Between June and August of this year, the typical residential customer’s electricity bill will total $412. While this is lower than 2018, there are still ways that you can save even more money than last summer.
Turn Your AC to 78° or Higher When You’re Not Home
Set your thermostat as high as comfortable for you. The smaller the difference between the temperature outside and inside, helps to save money. You can save between 4-8% on cooling costs for every degree the thermostat is raised. If you invest in a programmable thermostat, energy saving is even easier.
Use Ceiling Fans to Lower the Temperature in Your Home
When you use a ceiling fan, it allows you to raise the temperature on your thermostat by 4° without reducing your comfort. Fans use a fraction of the cost as air conditioning and make the room feel cooler. When you leave the room, simply turn them off for even greater energy savings. They are a great alternative when temperatures are cooler.
Take Your Cooking Outside
When the weather is warmer, don’t heat up your home by turning on the oven. This causes your AC unit to work even harder. Take your dinner plans outside to the grill. Even using a microwave helps reduce the temperature in your house. Other electronics that generate heat and increase the temperature are computers, dishwashers, televisions, curling irons and hair dryers.
Don’t Let Cool Air Leak Out of Your House or Let the Hot Air Get In
If there are any cracks or openings around your home, make sure you seal them so warm air doesn’t leak in. Weather stripping and caulk can help prevent cooler air from leaking out. You can also add a layer of protection by installing new insulation in your walls and attic that is rated R-38 or greater.
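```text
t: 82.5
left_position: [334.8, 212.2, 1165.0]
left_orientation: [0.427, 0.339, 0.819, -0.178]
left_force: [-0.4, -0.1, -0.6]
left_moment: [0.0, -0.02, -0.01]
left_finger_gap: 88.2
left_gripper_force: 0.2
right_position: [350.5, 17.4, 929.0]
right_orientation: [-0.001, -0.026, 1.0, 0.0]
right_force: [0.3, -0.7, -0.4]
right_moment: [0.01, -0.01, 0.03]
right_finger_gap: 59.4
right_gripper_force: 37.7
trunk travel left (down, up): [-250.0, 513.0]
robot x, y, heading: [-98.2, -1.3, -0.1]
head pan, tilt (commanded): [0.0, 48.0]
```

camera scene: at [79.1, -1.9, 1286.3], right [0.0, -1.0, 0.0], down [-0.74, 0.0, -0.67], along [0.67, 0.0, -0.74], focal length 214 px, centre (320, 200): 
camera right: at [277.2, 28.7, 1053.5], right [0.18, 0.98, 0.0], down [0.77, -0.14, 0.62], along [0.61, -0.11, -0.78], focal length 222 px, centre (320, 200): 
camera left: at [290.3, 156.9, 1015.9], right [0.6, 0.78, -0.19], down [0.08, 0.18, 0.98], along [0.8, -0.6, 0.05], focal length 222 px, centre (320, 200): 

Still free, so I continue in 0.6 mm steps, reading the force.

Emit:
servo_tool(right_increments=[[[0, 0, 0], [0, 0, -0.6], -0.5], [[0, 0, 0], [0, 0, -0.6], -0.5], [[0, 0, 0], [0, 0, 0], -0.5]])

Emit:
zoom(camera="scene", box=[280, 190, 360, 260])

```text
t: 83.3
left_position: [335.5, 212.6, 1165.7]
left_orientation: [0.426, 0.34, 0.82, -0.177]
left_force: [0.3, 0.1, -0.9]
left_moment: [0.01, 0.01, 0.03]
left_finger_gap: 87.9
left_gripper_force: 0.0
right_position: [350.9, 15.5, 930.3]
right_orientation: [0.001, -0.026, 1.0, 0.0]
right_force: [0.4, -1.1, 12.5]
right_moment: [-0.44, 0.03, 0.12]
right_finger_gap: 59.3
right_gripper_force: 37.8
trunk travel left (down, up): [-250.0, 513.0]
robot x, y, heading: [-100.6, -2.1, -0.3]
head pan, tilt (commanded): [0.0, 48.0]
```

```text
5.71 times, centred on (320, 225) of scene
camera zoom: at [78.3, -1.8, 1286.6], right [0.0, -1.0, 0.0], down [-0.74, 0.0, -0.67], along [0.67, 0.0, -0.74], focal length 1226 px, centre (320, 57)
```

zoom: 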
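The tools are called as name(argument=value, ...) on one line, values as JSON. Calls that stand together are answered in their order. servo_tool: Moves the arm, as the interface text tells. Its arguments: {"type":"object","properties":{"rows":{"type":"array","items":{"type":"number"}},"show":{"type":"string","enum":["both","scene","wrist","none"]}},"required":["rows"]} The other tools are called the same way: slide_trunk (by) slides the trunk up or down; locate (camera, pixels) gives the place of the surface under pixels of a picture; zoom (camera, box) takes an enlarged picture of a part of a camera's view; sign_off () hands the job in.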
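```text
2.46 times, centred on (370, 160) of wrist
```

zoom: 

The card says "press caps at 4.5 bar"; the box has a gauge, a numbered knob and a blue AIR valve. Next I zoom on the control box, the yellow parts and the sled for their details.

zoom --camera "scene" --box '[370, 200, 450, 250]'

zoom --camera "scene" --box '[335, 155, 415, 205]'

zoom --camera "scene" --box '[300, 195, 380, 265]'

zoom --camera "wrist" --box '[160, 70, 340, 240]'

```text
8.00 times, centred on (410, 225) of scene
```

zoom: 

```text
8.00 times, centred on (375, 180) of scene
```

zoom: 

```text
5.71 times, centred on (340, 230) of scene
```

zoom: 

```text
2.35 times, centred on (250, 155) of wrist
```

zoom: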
Regular Maintenance is Vital
You should have your AC unit checked regularly. It’s important to make sure filters, coils and fins are well maintained because a clean AC unit is an efficient AC unit.
Turn Down the Temperature on Your Hot Water Heater
Turn your hot water heater temperature to 120°. According to energy.gov, water heating accounts for 18% of energy consumed in your home. This is an easy way to reduce expenses.